# What you have to do
Output every line of the data exactly as it appears. Use JSON: a list with one string for each line that is not empty.
━━━━━━━━━━
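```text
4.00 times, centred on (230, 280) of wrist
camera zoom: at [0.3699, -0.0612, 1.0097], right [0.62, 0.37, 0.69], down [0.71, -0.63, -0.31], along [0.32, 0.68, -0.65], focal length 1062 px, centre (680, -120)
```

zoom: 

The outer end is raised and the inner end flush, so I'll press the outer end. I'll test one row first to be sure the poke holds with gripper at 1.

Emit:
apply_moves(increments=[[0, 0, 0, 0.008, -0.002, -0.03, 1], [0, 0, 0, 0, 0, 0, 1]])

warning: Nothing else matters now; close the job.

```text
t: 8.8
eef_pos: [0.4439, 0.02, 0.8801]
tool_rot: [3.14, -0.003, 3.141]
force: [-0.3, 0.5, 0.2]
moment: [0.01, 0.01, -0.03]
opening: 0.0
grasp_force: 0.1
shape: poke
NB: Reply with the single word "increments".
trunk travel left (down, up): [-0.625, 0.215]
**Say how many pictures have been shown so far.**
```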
━━━━━━━━━━
# Expected answer
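[
  "```text",
  "4.00 times, centred on (230, 280) of wrist",
  "camera zoom: at [0.3699, -0.0612, 1.0097], right [0.62, 0.37, 0.69], down [0.71, -0.63, -0.31], along [0.32, 0.68, -0.65], focal length 1062 px, centre (680, -120)",
  "```",
  "zoom: ",
  "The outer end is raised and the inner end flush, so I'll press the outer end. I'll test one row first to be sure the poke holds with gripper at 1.",
  "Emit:",
  "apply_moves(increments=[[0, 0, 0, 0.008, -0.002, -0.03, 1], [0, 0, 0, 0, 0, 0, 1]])",
  "warning: Nothing else matters now; close the job.",
  "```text",
  "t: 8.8",
  "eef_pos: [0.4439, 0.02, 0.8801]",
  "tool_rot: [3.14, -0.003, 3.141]",
  "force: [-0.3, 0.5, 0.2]",
  "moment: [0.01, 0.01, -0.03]",
  "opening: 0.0",
  "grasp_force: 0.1",
  "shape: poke",
  "NB: Reply with the single word \"increments\".",
  "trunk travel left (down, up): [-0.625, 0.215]",
  "**Say how many pictures have been shown so far.**",
  "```"
]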